**Raw data:**

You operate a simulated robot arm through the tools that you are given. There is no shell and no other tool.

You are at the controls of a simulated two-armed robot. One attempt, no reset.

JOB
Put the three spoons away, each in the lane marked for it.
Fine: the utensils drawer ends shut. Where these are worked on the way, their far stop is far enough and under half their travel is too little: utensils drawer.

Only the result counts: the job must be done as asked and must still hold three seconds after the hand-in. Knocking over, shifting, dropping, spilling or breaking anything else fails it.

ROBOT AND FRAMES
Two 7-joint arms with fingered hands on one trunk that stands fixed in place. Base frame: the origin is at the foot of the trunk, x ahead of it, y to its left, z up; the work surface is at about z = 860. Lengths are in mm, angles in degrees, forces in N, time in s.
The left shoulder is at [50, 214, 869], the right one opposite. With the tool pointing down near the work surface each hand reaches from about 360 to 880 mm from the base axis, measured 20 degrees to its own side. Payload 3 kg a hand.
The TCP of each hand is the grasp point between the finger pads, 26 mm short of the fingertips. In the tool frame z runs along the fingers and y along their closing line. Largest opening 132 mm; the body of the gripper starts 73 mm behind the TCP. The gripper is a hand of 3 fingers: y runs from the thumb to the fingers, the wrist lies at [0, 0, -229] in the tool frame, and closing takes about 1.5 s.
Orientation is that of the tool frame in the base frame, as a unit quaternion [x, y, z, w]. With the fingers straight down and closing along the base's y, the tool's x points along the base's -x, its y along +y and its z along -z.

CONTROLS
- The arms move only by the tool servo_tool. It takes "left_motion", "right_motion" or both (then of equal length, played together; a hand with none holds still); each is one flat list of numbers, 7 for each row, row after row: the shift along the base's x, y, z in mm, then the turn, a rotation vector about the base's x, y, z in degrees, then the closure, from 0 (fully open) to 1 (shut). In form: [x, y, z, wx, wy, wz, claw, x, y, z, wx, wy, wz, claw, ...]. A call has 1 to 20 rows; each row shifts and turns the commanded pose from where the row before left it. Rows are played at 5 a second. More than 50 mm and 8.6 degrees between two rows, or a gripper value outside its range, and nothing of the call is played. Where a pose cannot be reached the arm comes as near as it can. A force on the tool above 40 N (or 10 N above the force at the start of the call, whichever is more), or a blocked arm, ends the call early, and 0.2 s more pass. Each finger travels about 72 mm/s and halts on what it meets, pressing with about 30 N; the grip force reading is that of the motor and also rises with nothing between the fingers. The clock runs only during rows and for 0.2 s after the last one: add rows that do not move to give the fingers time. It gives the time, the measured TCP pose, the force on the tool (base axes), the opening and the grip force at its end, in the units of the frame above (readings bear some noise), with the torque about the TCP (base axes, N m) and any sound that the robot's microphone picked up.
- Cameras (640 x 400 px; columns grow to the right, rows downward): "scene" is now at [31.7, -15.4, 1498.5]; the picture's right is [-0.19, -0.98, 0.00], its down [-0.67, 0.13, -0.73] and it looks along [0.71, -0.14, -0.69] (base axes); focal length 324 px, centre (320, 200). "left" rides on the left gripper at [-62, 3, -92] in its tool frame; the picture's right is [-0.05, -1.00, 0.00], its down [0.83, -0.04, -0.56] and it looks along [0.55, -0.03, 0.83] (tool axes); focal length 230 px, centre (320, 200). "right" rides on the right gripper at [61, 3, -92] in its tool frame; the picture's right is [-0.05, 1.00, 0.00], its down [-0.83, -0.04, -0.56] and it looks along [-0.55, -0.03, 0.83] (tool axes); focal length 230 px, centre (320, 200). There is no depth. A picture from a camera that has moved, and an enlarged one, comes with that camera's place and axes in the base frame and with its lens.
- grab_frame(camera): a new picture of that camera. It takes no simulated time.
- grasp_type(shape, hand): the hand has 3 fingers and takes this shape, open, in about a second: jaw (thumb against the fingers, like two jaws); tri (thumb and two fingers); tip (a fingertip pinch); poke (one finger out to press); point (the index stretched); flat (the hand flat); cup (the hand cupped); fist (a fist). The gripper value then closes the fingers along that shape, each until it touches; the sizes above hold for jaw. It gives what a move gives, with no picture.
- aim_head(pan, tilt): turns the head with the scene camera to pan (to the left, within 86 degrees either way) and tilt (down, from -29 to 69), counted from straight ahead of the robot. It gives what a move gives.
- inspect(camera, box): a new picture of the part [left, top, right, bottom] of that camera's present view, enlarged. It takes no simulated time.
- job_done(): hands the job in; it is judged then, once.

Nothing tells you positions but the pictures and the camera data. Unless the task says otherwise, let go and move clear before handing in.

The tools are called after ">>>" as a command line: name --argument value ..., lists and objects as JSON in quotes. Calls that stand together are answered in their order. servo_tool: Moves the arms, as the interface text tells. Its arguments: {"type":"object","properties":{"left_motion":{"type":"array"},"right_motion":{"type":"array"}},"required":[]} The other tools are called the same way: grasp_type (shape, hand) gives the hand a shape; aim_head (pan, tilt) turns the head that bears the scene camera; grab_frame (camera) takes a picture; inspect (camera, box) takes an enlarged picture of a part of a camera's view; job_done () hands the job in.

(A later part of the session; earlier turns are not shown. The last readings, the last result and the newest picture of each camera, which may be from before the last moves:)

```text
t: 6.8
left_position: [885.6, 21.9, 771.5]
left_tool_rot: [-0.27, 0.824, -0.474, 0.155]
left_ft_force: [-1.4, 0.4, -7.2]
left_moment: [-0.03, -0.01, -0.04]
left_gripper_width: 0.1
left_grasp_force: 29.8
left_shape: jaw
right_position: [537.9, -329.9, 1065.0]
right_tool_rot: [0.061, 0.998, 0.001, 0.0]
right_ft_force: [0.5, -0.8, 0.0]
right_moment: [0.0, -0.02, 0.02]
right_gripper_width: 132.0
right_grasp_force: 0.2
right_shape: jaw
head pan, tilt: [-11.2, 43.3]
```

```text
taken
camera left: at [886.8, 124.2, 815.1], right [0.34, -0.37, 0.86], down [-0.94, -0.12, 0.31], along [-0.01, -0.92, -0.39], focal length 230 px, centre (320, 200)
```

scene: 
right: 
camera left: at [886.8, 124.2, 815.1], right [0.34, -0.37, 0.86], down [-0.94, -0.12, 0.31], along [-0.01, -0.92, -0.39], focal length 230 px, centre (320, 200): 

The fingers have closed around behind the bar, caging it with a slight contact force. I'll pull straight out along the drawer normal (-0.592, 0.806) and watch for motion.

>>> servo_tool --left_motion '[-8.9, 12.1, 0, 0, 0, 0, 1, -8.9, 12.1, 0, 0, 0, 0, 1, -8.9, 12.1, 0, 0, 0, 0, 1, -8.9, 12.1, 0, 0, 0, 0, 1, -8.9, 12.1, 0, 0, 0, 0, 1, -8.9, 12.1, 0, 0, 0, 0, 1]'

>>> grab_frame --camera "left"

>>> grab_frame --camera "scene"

**Stated problem:** Repeat the material above in full, quoting it exactly.

**The solution:**
You operate a simulated robot arm through the tools that you are given. There is no shell and no other tool.

You are at the controls of a simulated two-armed robot. One attempt, no reset.

JOB
Put the three spoons away, each in the lane marked for it.
Fine: the utensils drawer ends shut. Where these are worked on the way, their far stop is far enough and under half their travel is too little: utensils drawer.

Only the result counts: the job must be done as asked and must still hold three seconds after the hand-in. Knocking over, shifting, dropping, spilling or breaking anything else fails it.

ROBOT AND FRAMES
Two 7-joint arms with fingered hands on one trunk that stands fixed in place. Base frame: the origin is at the foot of the trunk, x ahead of it, y to its left, z up; the work surface is at about z = 860. Lengths are in mm, angles in degrees, forces in N, time in s.
The left shoulder is at [50, 214, 869], the right one opposite. With the tool pointing down near the work surface each hand reaches from about 360 to 880 mm from the base axis, measured 20 degrees to its own side. Payload 3 kg a hand.
The TCP of each hand is the grasp point between the finger pads, 26 mm short of the fingertips. In the tool frame z runs along the fingers and y along their closing line. Largest opening 132 mm; the body of the gripper starts 73 mm behind the TCP. The gripper is a hand of 3 fingers: y runs from the thumb to the fingers, the wrist lies at [0, 0, -229] in the tool frame, and closing takes about 1.5 s.
Orientation is that of the tool frame in the base frame, as a unit quaternion [x, y, z, w]. With the fingers straight down and closing along the base's y, the tool's x points along the base's -x, its y along +y and its z along -z.

CONTROLS
- The arms move only by the tool servo_tool. It takes "left_motion", "right_motion" or both (then of equal length, played together; a hand with none holds still); each is one flat list of numbers, 7 for each row, row after row: the shift along the base's x, y, z in mm, then the turn, a rotation vector about the base's x, y, z in degrees, then the closure, from 0 (fully open) to 1 (shut). In form: [x, y, z, wx, wy, wz, claw, x, y, z, wx, wy, wz, claw, ...]. A call has 1 to 20 rows; each row shifts and turns the commanded pose from where the row before left it. Rows are played at 5 a second. More than 50 mm and 8.6 degrees between two rows, or a gripper value outside its range, and nothing of the call is played. Where a pose cannot be reached the arm comes as near as it can. A force on the tool above 40 N (or 10 N above the force at the start of the call, whichever is more), or a blocked arm, ends the call early, and 0.2 s more pass. Each finger travels about 72 mm/s and halts on what it meets, pressing with about 30 N; the grip force reading is that of the motor and also rises with nothing between the fingers. The clock runs only during rows and for 0.2 s after the last one: add rows that do not move to give the fingers time. It gives the time, the measured TCP pose, the force on the tool (base axes), the opening and the grip force at its end, in the units of the frame above (readings bear some noise), with the torque about the TCP (base axes, N m) and any sound that the robot's microphone picked up.
- Cameras (640 x 400 px; columns grow to the right, rows downward): "scene" is now at [31.7, -15.4, 1498.5]; the picture's right is [-0.19, -0.98, 0.00], its down [-0.67, 0.13, -0.73] and it looks along [0.71, -0.14, -0.69] (base axes); focal length 324 px, centre (320, 200). "left" rides on the left gripper at [-62, 3, -92] in its tool frame; the picture's right is [-0.05, -1.00, 0.00], its down [0.83, -0.04, -0.56] and it looks along [0.55, -0.03, 0.83] (tool axes); focal length 230 px, centre (320, 200). "right" rides on the right gripper at [61, 3, -92] in its tool frame; the picture's right is [-0.05, 1.00, 0.00], its down [-0.83, -0.04, -0.56] and it looks along [-0.55, -0.03, 0.83] (tool axes); focal length 230 px, centre (320, 200). There is no depth. A picture from a camera that has moved, and an enlarged one, comes with that camera's place and axes in the base frame and with its lens.
- grab_frame(camera): a new picture of that camera. It takes no simulated time.
- grasp_type(shape, hand): the hand has 3 fingers and takes this shape, open, in about a second: jaw (thumb against the fingers, like two jaws); tri (thumb and two fingers); tip (a fingertip pinch); poke (one finger out to press); point (the index stretched); flat (the hand flat); cup (the hand cupped); fist (a fist). The gripper value then closes the fingers along that shape, each until it touches; the sizes above hold for jaw. It gives what a move gives, with no picture.
- aim_head(pan, tilt): turns the head with the scene camera to pan (to the left, within 86 degrees either way) and tilt (down, from -29 to 69), counted from straight ahead of the robot. It gives what a move gives.
- inspect(camera, box): a new picture of the part [left, top, right, bottom] of that camera's present view, enlarged. It takes no simulated time.
- job_done(): hands the job in; it is judged then, once.

Nothing tells you positions but the pictures and the camera data. Unless the task says otherwise, let go and move clear before handing in.

The tools are called after ">>>" as a command line: name --argument value ..., lists and objects as JSON in quotes. Calls that stand together are answered in their order. servo_tool: Moves the arms, as the interface text tells. Its arguments: {"type":"object","properties":{"left_motion":{"type":"array"},"right_motion":{"type":"array"}},"required":[]} The other tools are called the same way: grasp_type (shape, hand) gives the hand a shape; aim_head (pan, tilt) turns the head that bears the scene camera; grab_frame (camera) takes a picture; inspect (camera, box) takes an enlarged picture of a part of a camera's view; job_done () hands the job in.

(A later part of the session; earlier turns are not shown. The last readings, the last result and the newest picture of each camera, which may be from before the last moves:)

```text
t: 6.8
left_position: [885.6, 21.9, 771.5]
left_tool_rot: [-0.27, 0.824, -0.474, 0.155]
left_ft_force: [-1.4, 0.4, -7.2]
left_moment: [-0.03, -0.01, -0.04]
left_gripper_width: 0.1
left_grasp_force: 29.8
left_shape: jaw
right_position: [537.9, -329.9, 1065.0]
right_tool_rot: [0.061, 0.998, 0.001, 0.0]
right_ft_force: [0.5, -0.8, 0.0]
right_moment: [0.0, -0.02, 0.02]
right_gripper_width: 132.0
right_grasp_force: 0.2
right_shape: jaw
head pan, tilt: [-11.2, 43.3]
```

```text
taken
camera left: at [886.8, 124.2, 815.1], right [0.34, -0.37, 0.86], down [-0.94, -0.12, 0.31], along [-0.01, -0.92, -0.39], focal length 230 px, centre (320, 200)
```

scene: 
right: 
camera left: at [886.8, 124.2, 815.1], right [0.34, -0.37, 0.86], down [-0.94, -0.12, 0.31], along [-0.01, -0.92, -0.39], focal length 230 px, centre (320, 200): 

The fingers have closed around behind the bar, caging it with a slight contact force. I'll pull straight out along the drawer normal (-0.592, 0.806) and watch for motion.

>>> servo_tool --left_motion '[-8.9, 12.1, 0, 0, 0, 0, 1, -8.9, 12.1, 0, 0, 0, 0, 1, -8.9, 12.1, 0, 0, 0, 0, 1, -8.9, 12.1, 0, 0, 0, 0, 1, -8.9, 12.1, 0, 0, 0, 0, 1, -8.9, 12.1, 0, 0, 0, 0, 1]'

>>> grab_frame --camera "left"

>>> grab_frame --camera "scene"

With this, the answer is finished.